Hamburg. Heute vor 25 Jahren begann die Endmontage des A321. Vier Mitarbeiter von damals erinnern sich im Abendblatt.
Einen trifft der Spott beim Wiedersehen nach vielen Jahren immer. In diesem Fall ist es Carlos Alcántara. Das liegt nicht an seiner Person, sondern an seiner früheren Arbeit. Als 20-Jähriger baute der gelernte Fluggerätbauer Türen und Türverkleidungen an. Wenn er an der Tür 1 links tätig war, gab es für die Kollegen kein Durchkommen – auch wenn durch diesen Eingang das ganze Material in das Flugzeug gebracht werden muss. Alcántara, der Staumann. „Da warst du so beliebt wie ein Türsteher auf St. Pauli“, sagt Ralf Bärwald und lacht dabei.
Es ist 25 Jahre her, dass die beiden Männer an einem Jet gearbeitet haben. Und es war eine wichtige Premiere. Am 15. Juni 1992 erfolgte im Airbus-Werk auf Finkenwerder der Startschuss für die erste Endmontagelinie. Bis dato lieferten die Hamburger Teile und bauten die Kabine ein. Nun wurden erstmals ganze Maschinen an der Elbe fertiggestellt – und sogar ein neuer Flugzeugtyp, der A321. Eine verlängerte Version des Kurz- und Mittelstreckenjets A320. Für den damaligen Airbus-Chef Hartmut Mehdorn war es das Modell, mit dem man Boeings 737-Reihe ein „Kopf-an-Kopf-Rennen“ liefern wollte.
Scheinwerfer eines VW Bulli sorgten für Licht
Hoch im Kurs stand damals die Arbeit in der neu gebauten Otto-Lilienthal-Halle, in der die Endmontage beheimatet war. „Da spielte auch der Hamburger Stolz eine Rolle, dass wir jetzt wieder ganze Flugzeuge bauen“, sagt der heute 50 Jahre alte Bärwald. Ansonsten gab es nur Rümpfe zu sehen. Zuvor war bis zum Jahr 1973 durch die Hamburger Flugzeugbau GmbH der zwölfsitzige Hansa Jet an der Elbe gefertigt worden. Uwe Pietz erinnert sich mit Respekt an das erste Mal, als er die legendäre Halle 14 betrat. „Das soll irgendwann fliegen – da stand ich schon mit großen Augen davor“, sagt der 55-Jährige.
Der Fluggerätelektroniker arbeitete in der Kabinenausstattung. Beispielsweise schnitt er für die Handgepäckfächer Kabel auf Maß und montierte Stecker. Beim Prototypen musste er häufiger die Arbeit einstellen, weil ein Konstruktionsteil im Weg stand, etwa ein falscher Halter eingebaut war und getauscht werden musste.

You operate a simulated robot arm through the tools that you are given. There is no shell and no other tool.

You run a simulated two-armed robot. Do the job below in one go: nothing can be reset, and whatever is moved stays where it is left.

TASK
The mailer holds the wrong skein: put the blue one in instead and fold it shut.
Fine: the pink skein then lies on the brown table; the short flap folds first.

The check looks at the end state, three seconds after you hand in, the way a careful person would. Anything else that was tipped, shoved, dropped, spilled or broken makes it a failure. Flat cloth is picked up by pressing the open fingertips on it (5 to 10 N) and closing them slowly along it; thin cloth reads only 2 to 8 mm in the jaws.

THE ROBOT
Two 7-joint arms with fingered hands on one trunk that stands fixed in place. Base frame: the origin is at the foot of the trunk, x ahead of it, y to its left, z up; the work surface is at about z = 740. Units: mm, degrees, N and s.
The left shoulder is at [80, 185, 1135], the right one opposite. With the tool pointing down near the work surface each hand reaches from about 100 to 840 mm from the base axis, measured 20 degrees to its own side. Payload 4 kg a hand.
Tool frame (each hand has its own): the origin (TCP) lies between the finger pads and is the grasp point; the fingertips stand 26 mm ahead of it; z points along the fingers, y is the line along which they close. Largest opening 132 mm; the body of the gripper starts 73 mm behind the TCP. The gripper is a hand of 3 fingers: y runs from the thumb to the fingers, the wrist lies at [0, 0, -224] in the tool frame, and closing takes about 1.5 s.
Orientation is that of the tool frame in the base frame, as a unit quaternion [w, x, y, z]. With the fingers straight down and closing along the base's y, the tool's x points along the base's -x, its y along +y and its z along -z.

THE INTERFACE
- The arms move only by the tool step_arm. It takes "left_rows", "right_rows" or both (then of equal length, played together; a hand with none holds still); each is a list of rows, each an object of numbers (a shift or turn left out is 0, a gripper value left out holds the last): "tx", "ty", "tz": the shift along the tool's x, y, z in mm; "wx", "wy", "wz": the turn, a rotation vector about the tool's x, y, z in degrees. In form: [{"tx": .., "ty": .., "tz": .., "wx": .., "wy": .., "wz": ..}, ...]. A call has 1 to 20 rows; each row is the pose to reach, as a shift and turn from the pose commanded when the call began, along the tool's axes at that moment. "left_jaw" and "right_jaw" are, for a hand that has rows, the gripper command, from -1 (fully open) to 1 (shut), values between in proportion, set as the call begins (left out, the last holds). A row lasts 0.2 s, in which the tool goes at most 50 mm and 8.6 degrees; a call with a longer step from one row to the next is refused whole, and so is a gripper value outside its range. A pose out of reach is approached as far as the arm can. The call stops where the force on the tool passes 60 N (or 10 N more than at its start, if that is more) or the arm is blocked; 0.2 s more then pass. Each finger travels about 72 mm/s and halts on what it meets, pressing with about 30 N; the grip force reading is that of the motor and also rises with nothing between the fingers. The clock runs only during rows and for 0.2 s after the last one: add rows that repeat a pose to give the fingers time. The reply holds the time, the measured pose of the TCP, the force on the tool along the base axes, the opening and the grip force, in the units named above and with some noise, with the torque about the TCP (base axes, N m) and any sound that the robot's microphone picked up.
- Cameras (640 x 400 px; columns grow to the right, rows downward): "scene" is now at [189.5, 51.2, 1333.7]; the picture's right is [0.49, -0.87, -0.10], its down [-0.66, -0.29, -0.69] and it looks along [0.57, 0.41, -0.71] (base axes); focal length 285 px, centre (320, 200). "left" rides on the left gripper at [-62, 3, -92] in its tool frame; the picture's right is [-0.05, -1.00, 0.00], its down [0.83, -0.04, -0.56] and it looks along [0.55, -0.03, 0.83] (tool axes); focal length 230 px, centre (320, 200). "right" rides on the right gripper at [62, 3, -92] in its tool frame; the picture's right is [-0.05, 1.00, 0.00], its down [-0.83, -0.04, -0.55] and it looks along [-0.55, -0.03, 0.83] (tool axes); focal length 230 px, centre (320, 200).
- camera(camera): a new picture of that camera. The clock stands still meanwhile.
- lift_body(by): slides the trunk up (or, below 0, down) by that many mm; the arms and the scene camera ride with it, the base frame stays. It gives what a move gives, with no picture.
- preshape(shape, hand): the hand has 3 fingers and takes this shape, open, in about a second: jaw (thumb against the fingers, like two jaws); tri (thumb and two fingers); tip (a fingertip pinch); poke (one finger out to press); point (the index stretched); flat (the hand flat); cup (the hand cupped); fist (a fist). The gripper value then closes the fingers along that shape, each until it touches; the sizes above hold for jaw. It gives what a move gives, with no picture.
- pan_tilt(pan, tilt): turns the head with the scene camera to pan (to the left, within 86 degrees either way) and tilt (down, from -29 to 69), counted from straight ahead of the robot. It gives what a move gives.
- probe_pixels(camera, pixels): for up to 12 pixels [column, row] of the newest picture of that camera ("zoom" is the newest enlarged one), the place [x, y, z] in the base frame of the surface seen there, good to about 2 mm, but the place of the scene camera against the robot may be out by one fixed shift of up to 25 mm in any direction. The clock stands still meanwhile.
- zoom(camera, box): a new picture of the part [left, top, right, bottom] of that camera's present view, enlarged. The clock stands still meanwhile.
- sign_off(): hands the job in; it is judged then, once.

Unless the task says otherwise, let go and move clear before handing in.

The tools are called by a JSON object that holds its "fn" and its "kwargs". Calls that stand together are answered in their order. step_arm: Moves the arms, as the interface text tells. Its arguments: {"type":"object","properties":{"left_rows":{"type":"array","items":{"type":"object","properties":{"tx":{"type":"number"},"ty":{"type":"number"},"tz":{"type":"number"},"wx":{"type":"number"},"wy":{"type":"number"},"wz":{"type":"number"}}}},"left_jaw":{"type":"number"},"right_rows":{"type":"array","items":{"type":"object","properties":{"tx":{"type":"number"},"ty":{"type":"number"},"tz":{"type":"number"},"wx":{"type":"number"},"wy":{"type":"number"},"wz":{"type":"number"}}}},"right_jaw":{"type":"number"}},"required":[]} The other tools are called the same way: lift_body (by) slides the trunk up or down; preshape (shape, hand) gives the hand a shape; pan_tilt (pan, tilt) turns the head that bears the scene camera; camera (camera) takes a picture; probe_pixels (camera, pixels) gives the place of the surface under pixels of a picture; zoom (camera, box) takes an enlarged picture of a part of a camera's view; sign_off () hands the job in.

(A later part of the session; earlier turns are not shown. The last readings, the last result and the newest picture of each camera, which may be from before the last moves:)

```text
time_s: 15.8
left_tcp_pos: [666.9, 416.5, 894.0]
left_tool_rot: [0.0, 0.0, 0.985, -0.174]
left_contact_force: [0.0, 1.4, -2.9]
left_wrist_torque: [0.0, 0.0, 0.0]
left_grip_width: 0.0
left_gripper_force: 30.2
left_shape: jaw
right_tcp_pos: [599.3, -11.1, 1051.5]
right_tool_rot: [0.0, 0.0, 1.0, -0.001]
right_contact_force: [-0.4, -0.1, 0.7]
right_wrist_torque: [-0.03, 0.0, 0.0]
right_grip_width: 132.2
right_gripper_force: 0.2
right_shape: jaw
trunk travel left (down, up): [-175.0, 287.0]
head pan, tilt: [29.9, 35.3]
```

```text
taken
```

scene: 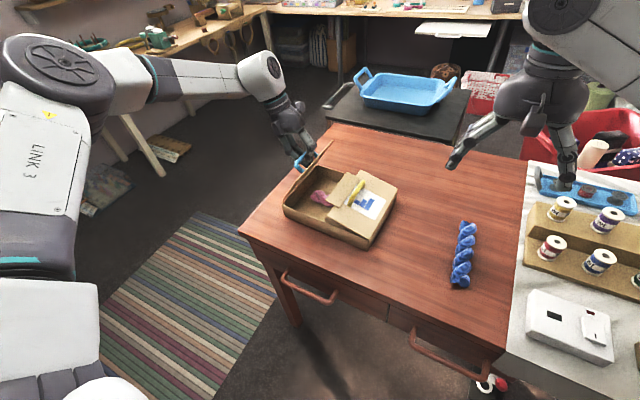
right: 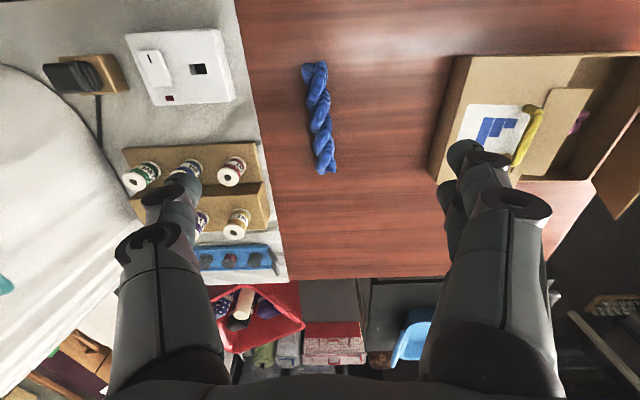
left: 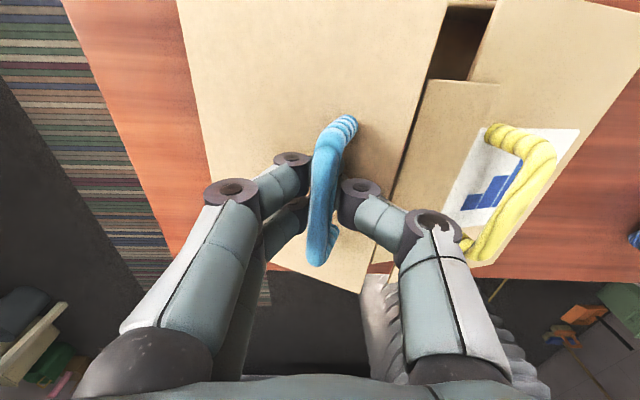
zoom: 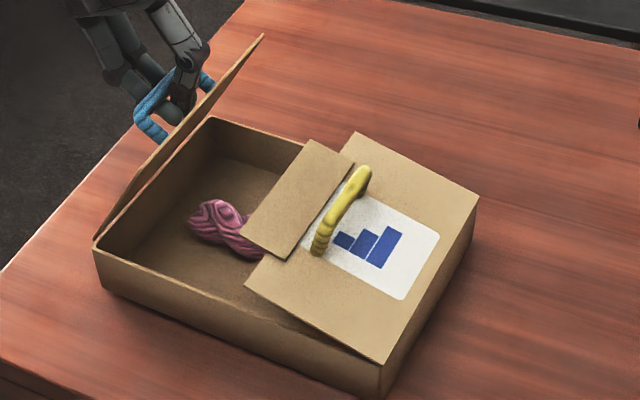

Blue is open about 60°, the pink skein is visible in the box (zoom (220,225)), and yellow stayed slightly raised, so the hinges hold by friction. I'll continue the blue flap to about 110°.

Die Wege seien damals deutlich kürzer gewesen, man habe schneller jemanden gefunden, der die Arbeit machen durfte. „Früher waren 25 bis 30 Personen in der Kabine bei der Arbeit, heute sind es noch zehn bis zwölf“, sagt Pietz.
Airbus wagte ein Novum
Airbus wagte bei der Fertigung des A321 mit der integrierten Endlinie ein Novum. Während draußen am Jet die einzelnen Segmente zusammengefügt wurden, schritt innen der Ausbau der Kabine voran. Dieses parallele Arbeiten war neu. Gefürchtet war bei den Mitarbeitern vor allem die Bestuhlung – denn sie war ein wahrer Kraftakt. „Zwei Mann mussten die Sitze in das Flugzeug tragen. Wir waren froh, wenn keine Sitzverkleidung daran war“, sagt Pietz. Denn das sparte schließlich Gewicht. Und Alcántara (45) ergänzt: „Jeder musste mit anpacken.“ Heute werden die Stühle auf „Hunden“ (Rollwagen) in die Flugzeuge transportiert. Das schont Knochen und Muskeln.
Eine besondere Herausforderung hielt die schwierigste Arbeit bereit: Die Flügelmontage. Per Computersteuerung wurden die Tragflächen an den Rumpf gefahren, dann die Löcher gebohrt. Um die Löcher zu reinigen, mussten die Flügel zunächst wieder zurückgefahren werden. Weil der Vorgang einige Zeit in Anspruch nahm und die Toleranzen im Bereich von Zehntelmillimetern lagen, musste auch der Tidenhub und die dadurch minimale Bewegung der Hallen mit in die Kalibrierung der Anlagen und Produktionsschritte einbezogen werden.
Fehler gehörten am Anfang durchaus zu den ungewünschten Nebeneffekten, wie zum Beispiel beim Check der Kabine auf Dichtigkeit. „Beim Delta-P-Test war höchste Sicherheit angesagt, weil uns auch mal der ein oder andere Niet um die Ohren geflogen ist“, sagt Pietz. Teilweise mussten die Männer von Airbus auch mal improvisieren. Als bei einem vor der Halle geparkten Jet nachts die Verkleidung getauscht werden musste, wurde der VW Bus mit laufendem Motor so geparkt, dass die Scheinwerfer für Licht bei der Montage sorgten.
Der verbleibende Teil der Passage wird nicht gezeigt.